El deseo no es algo constante que se mantenga invariable a través del tiempo. Es una producción social. Las distintas épocas históricas (y las diferentes culturas y subculturas) generan diversas representaciones del deseo y distintas maneras de “encauzar” las intensidades. Actualmente contamos con elementos que nos permiten dudar de la universalidad de las formas de relación con el objeto anhelado. Las variadas figuras que rodean el nacimiento y el crecimiento de los niños no parecen subsumirse bajo el peso de una ley familiar única.

Resulta interesante destacar que en la mayoría de las versiones del mito Yocasta responde a un imaginario construido al gusto masculino tradicional. Sabido es que una de sus características es atribuir vulnerabilidad y “santidad” a la mujer-madre. La viuda de Layo no puede gobernar sola y es tan inocente que ni siquiera se le ocurre que ese muchacho con el que se está casando podría ser su hijo. Sin embargo, cuenta con elementos para descubrir el secreto. En un determinado estado del mito arcaico, las cicatrices de los tobillos le revelan a Yocasta la identidad de su joven marido.

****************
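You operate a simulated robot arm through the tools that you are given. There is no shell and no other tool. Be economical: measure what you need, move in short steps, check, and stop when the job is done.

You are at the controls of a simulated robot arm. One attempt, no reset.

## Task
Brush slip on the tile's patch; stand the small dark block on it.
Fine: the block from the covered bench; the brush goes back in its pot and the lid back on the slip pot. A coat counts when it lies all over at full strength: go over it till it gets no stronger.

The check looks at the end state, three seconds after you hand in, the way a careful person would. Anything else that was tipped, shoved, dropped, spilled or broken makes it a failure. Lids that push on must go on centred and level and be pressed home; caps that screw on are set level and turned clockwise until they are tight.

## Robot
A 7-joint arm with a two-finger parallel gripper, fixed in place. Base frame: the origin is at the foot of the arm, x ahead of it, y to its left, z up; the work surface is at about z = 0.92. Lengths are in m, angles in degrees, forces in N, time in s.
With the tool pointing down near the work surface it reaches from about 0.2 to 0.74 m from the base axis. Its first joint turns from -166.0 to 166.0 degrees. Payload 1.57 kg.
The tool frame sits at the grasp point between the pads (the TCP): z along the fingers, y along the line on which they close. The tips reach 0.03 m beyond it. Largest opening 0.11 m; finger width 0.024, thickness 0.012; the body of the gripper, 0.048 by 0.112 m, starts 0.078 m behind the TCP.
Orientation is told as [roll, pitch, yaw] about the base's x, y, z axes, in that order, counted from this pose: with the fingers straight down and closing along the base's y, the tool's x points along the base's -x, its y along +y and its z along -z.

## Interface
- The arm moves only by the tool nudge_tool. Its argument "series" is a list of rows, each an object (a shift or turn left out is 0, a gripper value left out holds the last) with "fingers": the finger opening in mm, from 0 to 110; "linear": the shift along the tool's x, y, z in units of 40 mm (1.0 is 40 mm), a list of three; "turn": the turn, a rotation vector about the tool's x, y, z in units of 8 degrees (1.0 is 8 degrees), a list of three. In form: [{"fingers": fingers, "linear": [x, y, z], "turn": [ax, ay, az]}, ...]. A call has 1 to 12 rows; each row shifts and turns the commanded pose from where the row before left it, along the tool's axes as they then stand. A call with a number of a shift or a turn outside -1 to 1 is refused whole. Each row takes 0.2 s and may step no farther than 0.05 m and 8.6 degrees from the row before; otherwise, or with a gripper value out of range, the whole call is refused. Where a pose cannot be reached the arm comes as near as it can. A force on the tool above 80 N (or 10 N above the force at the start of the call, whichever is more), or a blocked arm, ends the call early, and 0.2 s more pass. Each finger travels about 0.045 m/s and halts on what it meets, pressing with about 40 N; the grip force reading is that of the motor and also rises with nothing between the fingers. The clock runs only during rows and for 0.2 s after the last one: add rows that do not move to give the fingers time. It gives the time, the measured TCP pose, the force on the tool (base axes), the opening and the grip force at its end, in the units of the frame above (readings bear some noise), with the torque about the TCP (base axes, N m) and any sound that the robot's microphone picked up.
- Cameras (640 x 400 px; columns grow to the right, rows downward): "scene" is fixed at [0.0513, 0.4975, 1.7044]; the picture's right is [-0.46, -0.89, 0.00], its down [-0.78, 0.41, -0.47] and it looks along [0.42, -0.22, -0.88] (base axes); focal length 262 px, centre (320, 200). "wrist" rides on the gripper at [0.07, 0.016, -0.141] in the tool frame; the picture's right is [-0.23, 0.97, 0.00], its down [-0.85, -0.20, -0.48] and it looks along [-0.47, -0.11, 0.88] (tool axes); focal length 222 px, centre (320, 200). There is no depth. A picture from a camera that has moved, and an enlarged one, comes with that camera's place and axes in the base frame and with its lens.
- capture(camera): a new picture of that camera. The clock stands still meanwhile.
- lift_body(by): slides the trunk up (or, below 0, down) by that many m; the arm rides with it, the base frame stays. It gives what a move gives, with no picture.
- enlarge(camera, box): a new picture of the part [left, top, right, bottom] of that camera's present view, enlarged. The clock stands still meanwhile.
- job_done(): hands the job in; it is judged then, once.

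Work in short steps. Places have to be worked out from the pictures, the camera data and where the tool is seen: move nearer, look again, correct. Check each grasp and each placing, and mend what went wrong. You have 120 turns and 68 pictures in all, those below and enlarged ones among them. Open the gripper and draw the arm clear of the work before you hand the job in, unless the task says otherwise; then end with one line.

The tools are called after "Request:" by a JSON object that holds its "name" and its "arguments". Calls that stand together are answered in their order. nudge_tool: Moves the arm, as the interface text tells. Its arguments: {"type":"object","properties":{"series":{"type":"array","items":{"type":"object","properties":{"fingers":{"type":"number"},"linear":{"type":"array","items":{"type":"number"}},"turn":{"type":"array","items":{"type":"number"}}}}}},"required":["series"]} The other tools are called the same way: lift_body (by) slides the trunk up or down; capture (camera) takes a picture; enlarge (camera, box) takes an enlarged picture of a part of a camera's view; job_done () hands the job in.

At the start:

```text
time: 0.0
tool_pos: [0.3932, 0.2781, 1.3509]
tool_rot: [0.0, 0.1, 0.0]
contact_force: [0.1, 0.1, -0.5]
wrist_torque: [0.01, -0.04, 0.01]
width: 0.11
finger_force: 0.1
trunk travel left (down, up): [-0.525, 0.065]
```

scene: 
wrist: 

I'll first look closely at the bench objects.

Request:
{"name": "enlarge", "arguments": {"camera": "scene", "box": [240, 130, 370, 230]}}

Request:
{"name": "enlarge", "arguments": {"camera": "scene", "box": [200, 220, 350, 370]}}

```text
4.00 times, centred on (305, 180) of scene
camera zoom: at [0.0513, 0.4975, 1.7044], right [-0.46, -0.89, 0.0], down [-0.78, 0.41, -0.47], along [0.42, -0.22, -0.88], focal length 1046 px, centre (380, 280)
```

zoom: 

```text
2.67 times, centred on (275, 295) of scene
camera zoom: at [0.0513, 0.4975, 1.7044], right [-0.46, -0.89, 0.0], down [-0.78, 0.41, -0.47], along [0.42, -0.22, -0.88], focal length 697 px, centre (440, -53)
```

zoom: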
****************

Este aspecto perturbador ha sido modificado en la versión de Sófocles, fuente nutriente de la interpretación freudiana.

Por otra parte, nadie dice nada respecto del placer que habrá significado para esa señora acostarse con un jovencito. Ni una palabra acerca de su obvia complicidad cuando comienza a develarse que su joven esposo mató a un hombre que podría haber sido su primer marido. Cabe agregar que uno de los relatos más tempranos del mito dice que después de la muerte natural de Yocasta, Edipo se casó con una joven llamada Eurigania y es con ella que engendró a sus hijos. Esto también cayó en el olvido.

Si se sigue la vertiente aquí comentada, se abre un resquicio para pensar otra Yocasta.